However, this advertising or promotion will be at the sole cost of
Licensee, without deduction or credit against royalties or other
amounts owed by Licensee to Licensor.
Article V. OPERATION OF LICENSEE’S BUSINESS
Section 5.01 Licensee’s Liability
Licensee is solely responsible for all loss or damage arising out of
or relating to the operation of Licensee’s business or arising out of
the acts or omissions of Licensee or any of Licensee’s agents,
servants, or contractors in connection with the sale of Licensee's
products or rendering of services by Licensee, and for all claims for
damage to property or for injury or death of any persons directly or
indirectly resulting therefrom.
Licensor is solely responsible for all loss or damage arising out of
or relating to the operation of Licensor's business; the acts or
omissions of Licensor or any of Licensor's agents, servants, owners,
employees, volunteers, licensees, or contractors; Licensor's products,
services, assessments, or data; violation of this Agreement; claims
for damage to property or for injury or death; destruction, security
breaches, unauthorized access to, tampering with, or loss of
assessments and data.
Each party (Indemnifying Party), at its own expense, shall defend,
indemnify, and hold harmless the other Party and its directors,
officers, members, agents, employees, or contractors (Indemnitee
Party) from any third-party action or suit for which, and to the
extent that, the Indemnifying Party is responsible hereunder by virtue
of its acts or omissions or those of its directors, officers, members,
agents, employees, or contractors, and shall reimburse the Indemnitee
Party for reasonable attorneys' fees, interest, costs of suit, and
other expenses incurred. Each Party shall notify the other promptly of
any claim for which the other is responsible hereunder, and shall
cooperate with the other in every reasonable way to facilitate the
defense of such claim.
Section 5.02 Licensee Not Licensor’s Agent
This Agreement does not in any way create the relationship of
principal and agent between Licensor and Licensee, and in no
circumstances will Licensee be considered an agent of Licensor.
Licensee may not act or attempt to act, or represent itself directly
or by implication, as an agent of Licensor or in any manner assume or
create or attempt to assume or create any obligation on behalf of or
in the name of Licensor. Licensee may not act or represent itself as
an affiliate of any other authorized Licensee of Licensor.
Section 5.03 Compliance with Licensor’s Policies
Licensee will at all times comply with all lawful and reasonable
policies, regulations, and procedures promulgated or prescribed from
time to time by Licensor in connection with Licensee’s use of
Proprietary Marks and Indicia, including but not limited to standards,
techniques, and procedures in rendering services, advertising, and
promotional techniques, and maintenance and appearance of Proprietary
Marks and Indicia. Licensor will give current policies, regulations,
and procedures to Licensee after this Agreement is signed and whenever
these documents are revised.
Article VI. TRANSFER OR ASSIGNMENT
Section 6.01 General Prohibition
Neither Licensor nor Licensee will make or allow any assignment of
this Agreement or of any rights or interest in this Agreement.
Section 6.02 Assignment
Neither Party may assign this Agreement without the prior written
consent of the other Party (including its third-party licensors if
applicable).
Article VII. TERMINATION, DEFAULT, ARBITRATION
Section 7.01 Termination
Either party may terminate this Agreement for any reason by giving the
other party written notice. The terms of the Agreement will remain in
full force and effect during this notice period.

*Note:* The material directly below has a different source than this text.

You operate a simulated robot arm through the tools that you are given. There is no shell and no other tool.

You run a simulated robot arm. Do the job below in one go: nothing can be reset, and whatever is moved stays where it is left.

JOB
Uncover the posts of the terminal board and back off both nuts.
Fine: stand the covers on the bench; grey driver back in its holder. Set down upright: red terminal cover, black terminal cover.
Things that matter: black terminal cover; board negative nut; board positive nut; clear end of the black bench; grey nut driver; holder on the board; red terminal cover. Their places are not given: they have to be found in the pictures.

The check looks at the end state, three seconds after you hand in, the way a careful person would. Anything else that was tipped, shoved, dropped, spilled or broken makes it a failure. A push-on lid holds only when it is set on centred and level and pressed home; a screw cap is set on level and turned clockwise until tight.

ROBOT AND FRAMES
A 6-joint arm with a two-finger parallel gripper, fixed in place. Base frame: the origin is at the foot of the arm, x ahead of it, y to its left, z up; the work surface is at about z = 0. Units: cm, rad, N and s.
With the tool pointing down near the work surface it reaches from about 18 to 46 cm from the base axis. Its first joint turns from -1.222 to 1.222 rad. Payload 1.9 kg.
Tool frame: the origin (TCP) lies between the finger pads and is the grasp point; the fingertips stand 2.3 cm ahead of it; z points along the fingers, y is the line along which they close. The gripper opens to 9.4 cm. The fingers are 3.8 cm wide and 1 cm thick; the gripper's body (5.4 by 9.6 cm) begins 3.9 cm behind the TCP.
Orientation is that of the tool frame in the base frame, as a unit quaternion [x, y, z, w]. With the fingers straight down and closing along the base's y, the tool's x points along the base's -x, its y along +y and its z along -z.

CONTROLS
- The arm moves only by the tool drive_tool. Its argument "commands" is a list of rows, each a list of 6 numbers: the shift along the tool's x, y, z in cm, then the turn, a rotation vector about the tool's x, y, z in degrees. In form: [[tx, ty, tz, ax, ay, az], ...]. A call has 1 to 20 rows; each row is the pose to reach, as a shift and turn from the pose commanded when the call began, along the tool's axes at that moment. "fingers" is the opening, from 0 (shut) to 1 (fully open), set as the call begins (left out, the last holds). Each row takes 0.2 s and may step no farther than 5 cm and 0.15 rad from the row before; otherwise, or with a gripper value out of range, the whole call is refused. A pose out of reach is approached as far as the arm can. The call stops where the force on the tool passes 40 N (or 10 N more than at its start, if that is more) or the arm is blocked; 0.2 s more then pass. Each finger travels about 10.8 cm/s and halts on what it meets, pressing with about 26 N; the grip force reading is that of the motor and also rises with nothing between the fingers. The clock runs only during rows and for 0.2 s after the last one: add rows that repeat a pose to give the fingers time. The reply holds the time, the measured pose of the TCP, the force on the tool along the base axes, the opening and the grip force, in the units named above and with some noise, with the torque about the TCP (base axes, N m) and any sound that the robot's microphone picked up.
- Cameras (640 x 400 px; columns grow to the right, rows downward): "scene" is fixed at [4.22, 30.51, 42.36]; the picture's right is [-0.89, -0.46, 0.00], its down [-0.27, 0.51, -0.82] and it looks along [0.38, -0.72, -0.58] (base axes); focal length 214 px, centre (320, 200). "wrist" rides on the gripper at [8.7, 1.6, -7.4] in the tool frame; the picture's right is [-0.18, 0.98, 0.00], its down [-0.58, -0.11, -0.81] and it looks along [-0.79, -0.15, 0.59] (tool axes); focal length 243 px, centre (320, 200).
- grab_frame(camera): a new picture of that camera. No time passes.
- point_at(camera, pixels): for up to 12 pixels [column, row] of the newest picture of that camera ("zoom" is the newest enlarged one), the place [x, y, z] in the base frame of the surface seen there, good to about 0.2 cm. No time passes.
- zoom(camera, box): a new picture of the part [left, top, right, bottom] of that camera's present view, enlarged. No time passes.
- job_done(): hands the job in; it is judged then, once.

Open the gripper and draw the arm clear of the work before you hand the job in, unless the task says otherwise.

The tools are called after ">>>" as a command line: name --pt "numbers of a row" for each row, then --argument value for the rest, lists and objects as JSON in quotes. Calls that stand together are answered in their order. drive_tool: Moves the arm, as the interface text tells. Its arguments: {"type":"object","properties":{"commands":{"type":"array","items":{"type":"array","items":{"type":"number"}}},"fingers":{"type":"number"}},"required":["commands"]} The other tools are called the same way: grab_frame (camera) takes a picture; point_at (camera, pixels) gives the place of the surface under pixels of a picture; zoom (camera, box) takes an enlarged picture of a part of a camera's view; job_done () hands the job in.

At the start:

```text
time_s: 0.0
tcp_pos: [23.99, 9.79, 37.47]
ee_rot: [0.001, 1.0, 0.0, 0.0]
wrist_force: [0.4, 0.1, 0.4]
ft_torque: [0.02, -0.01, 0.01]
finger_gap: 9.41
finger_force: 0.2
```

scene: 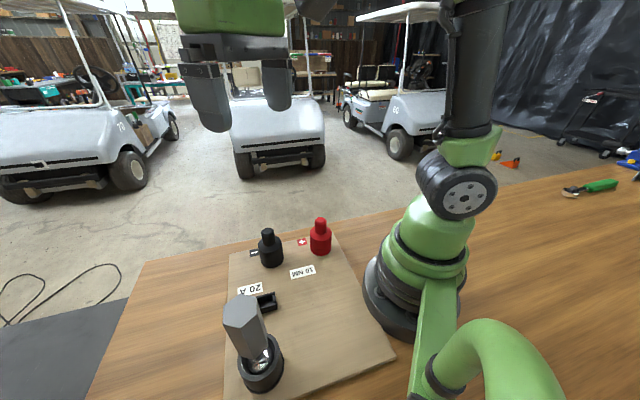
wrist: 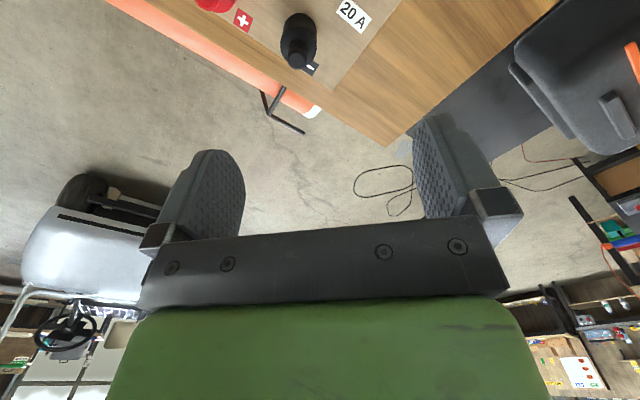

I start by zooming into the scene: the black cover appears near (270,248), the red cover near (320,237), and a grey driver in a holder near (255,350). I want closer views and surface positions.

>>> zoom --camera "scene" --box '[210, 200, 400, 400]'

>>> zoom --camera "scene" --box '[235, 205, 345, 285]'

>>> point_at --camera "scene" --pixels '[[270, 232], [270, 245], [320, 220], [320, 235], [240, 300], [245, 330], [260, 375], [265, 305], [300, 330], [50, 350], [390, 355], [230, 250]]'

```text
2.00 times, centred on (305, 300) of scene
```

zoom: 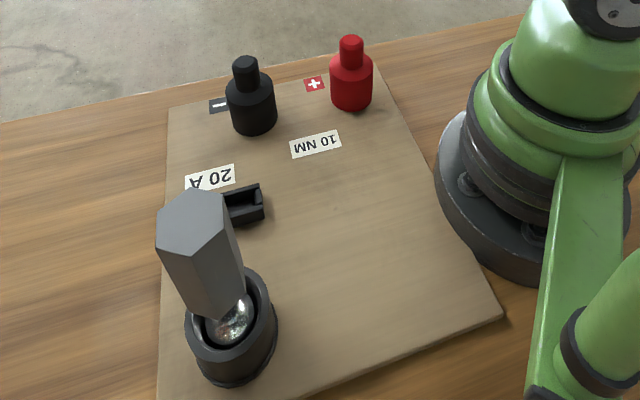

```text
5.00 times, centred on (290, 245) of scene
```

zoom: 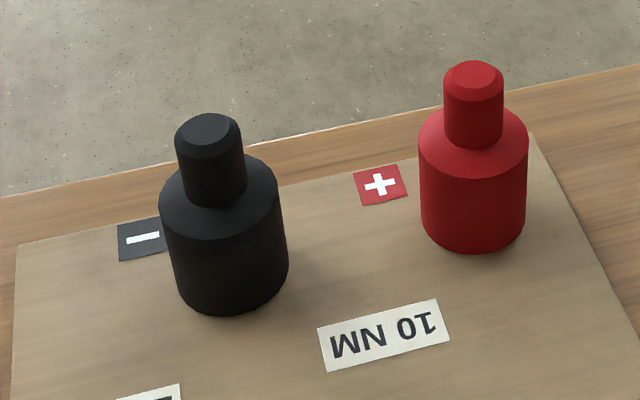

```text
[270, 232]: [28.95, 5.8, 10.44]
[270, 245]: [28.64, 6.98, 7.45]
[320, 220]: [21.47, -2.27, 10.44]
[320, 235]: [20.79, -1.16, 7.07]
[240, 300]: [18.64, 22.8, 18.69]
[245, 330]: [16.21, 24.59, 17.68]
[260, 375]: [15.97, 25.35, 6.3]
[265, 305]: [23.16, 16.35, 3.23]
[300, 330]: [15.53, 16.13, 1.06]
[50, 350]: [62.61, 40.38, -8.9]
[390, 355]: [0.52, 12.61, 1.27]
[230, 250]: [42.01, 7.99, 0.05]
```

Section 7.02 Events of Default by Licensee
Licensee defaults if these events occur, and Licensor may terminate
the Agreement as follows:
(a) In the event either party fails to make any payment of money owed
to the other party when due, and the default is not cured within 30
calendar days after the non-defaulting party gives written notice of
the default to the defaulting party , then the non-defaulting party
may terminate this Agreement at any time thereafter by giving written
notice of termination to the defaulting party ; or
(b) In the event either party fails to perform any obligation imposed
by this Agreement, other than those referred to in subsection (a) of
this section, and the default is not cured within 30 calendar days
after the non-defaulting party gives written notice of the default to
the defaulting party , then the non-defaulting party may terminate
this Agreement at any time thereafter by giving written notice of the
termination to the defaulting party . However, if the default is of
such a nature that it is not capable of being totally cured with
reasonable diligence within the 30-calendar-day period, then this
Agreement may not be terminated by the non-defaulting party if the
defaulting party has begun, immediately on receipt of the notice, to
exercise reasonable diligence to cure the default, the defaulting
party continues to be diligently engaged in curing the default on the
expiration of the 30-calendar-day period, and the curing is completed
as soon after the expiration of the 30-calendar-day period as is
reasonably practicable.
Section 7.03 Mediation and Arbitration
If a dispute arises over this Agreement, the Strategic Partnership
Agreement, the Warranties and Indemnification, or circumstances or
notice of default in Section 7.02, then either party may give notice
of mediation to the other party, which obligates both parties to
participate in mediation before submitting the dispute to arbitration.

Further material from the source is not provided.